**TASKS**
1. Set down the quoted passage as it stands from "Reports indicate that" to "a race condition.", and nothing more.
2. Go on with the quoted passage that begins "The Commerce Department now" from its last line.

-- START GIVEN MATERIAL --

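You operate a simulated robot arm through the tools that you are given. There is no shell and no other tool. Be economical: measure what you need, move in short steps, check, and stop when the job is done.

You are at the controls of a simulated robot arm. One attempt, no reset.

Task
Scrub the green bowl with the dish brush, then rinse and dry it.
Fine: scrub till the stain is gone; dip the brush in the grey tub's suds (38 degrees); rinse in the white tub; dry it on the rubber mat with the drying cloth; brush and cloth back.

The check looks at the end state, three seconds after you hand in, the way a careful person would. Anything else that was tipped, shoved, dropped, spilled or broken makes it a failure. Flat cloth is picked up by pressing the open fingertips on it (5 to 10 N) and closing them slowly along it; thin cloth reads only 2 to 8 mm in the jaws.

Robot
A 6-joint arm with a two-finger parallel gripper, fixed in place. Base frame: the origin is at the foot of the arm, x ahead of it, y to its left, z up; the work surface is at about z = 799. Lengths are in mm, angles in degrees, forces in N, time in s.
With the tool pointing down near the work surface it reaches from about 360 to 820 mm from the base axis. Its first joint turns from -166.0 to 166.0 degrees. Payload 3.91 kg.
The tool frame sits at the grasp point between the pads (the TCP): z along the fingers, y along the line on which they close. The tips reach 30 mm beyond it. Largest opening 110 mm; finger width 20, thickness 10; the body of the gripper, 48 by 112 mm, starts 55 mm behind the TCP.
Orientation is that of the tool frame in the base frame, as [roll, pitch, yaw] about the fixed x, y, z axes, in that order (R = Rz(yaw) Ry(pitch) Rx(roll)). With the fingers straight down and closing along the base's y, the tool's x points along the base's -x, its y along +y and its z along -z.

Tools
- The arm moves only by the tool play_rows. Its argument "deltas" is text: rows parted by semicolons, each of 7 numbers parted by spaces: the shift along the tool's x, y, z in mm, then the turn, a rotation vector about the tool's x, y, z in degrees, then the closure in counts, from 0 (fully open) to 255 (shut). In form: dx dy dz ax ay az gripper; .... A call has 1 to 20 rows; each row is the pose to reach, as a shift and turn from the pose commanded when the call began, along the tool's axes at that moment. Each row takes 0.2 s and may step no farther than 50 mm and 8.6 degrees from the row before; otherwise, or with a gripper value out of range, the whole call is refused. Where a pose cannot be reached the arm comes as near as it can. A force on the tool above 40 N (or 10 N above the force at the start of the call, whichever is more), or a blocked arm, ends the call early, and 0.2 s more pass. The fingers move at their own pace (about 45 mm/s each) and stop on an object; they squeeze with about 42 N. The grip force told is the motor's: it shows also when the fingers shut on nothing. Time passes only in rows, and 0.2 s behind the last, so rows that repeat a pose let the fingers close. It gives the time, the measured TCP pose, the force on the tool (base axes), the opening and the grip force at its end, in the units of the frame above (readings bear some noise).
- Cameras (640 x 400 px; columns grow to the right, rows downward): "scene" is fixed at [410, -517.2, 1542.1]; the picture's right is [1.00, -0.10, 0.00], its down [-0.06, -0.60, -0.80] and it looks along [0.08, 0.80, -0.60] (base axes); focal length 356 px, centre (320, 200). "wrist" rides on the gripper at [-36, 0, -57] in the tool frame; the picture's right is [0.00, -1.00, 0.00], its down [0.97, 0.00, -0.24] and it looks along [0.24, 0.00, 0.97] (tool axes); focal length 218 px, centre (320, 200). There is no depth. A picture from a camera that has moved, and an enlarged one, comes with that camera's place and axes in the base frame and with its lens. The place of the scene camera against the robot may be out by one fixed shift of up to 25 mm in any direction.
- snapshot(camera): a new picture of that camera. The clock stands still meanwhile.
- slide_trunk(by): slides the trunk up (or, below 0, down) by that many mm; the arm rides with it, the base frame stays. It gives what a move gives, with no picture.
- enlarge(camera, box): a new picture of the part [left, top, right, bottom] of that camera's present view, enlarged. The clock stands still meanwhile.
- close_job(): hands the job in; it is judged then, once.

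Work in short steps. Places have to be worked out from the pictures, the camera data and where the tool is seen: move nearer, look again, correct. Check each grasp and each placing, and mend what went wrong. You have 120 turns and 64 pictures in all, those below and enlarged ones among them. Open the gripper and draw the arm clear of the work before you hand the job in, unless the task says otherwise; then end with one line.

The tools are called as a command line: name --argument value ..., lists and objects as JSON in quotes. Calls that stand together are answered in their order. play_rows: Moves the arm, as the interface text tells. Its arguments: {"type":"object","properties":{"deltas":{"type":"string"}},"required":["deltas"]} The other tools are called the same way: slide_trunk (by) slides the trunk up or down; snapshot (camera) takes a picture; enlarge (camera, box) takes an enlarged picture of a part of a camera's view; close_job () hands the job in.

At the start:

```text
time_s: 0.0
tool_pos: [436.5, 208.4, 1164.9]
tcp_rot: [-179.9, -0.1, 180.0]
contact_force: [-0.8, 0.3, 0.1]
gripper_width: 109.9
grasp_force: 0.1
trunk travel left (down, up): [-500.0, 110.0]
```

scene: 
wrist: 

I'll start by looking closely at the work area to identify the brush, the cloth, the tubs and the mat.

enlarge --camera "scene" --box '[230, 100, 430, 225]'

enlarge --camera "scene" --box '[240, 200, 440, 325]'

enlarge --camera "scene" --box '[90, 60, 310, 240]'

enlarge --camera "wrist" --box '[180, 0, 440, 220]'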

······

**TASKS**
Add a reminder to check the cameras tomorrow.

-- END GIVEN MATERIAL --
-- START QUOTED PASSAGE --

The Commerce Department now decides which American companies get to use frontier AI.
Commerce Secretary Howard Lutnick has authorized a narrow, restricted reintroduction of Anthropic’s Mythos 5. According to Nathaniel Whittemore on The AI Daily Brief, only about 100 'trusted partners' - a mix of government agencies and select companies - regained access. OpenAI followed suit with GPT-5.6, limiting its preview to a small group at the U.S. government’s request. This creates a de facto licensing regime without any vote from Congress. The current framework rests entirely on the shifting preferences of the Commerce Department rather than established law or transparent standards.
"Commerce Secretary Howard Lutnick is manually approving which organizations can access the world's most powerful AI models."
- Nathaniel Whittemore, The AI Daily Brief
The federal bottleneck is accelerating Chinese adoption.
Reports indicate that Chinese open-weight models are rapidly converging. Z.ai’s GLM 5.2 has matched Anthropic’s Mythos in specific cybersecurity scenarios like finding software bugs. Open Router’s June report shows four open-weight models, including China’s DeepSeek v4 and Qwen 2.7, are frequently used in agentic workflows for cost efficiency. On Moonshots, Emad Mostaque argued these models, paired with the right external 'harness,' can match or surpass blocked U.S. versions. The performance delta could hit zero by December. Coinbase CEO Brian Armstrong revealed his company now defaults to Chinese models like GLM 5.2 and Kimmy 2.7, cutting its AI bill in half.
The White House is throttling releases to prevent a race condition.
Peter Diamandis noted that OpenAI’s 5.6 release is being throttled to just 20 select companies during a preview window. The administration is acting as a coordination layer, but it effectively puts a regulatory blanket over domestic innovation. Alex, also on Moonshots, argued this is the regulatory endgame. The labs always planned to coordinate, but a localized monopoly on force - the government - stepped in to do it for them. The price of safety is a centralized bottleneck.

-- END QUOTED PASSAGE --

**OUTPUTS BY TASK**
1.
Reports indicate that Chinese open-weight models are rapidly converging. Z.ai’s GLM 5.2 has matched Anthropic’s Mythos in specific cybersecurity scenarios like finding software bugs. Open Router’s June report shows four open-weight models, including China’s DeepSeek v4 and Qwen 2.7, are frequently used in agentic workflows for cost efficiency. On Moonshots, Emad Mostaque argued these models, paired with the right external 'harness,' can match or surpass blocked U.S. versions. The performance delta could hit zero by December. Coinbase CEO Brian Armstrong revealed his company now defaults to Chinese models like GLM 5.2 and Kimmy 2.7, cutting its AI bill in half.
The White House is throttling releases to prevent a race condition.

2.
"The U.S. government is acting as a synchronization mechanism, forcing OpenAI and Anthropic to coordinate model releases, a scenario previously deemed impossible."
- Alex, Moonshots with Peter Diamandis
This discretionary power operates without transparency.
On Hard Fork, Kevin Roose and Casey Newton argued the process isn't based on technical standards, but on political influence and administrative whims. Silicon Valley donors aren’t getting a free pass; OpenAI’s Greg Brockman donated $25 million to Trump-aligned interests, yet his company’s latest model remains sidelined. The shift to a 'default no' environment means labs must assume their next breakthrough will be mothballed by the federal government until further notice.
The structure may create a permanent intelligence hierarchy.
Analyst Andrew Curran predicts a core structure of restricted access for models like Mythos will endure. This will give the U.S. government and selected companies first access to future advanced models, creating a lasting advantage. If the public is denied access to the bleeding edge, the democratic promise of AI evaporates. The fight has moved beyond safety protocols - it is now a struggle over who is allowed to own the future.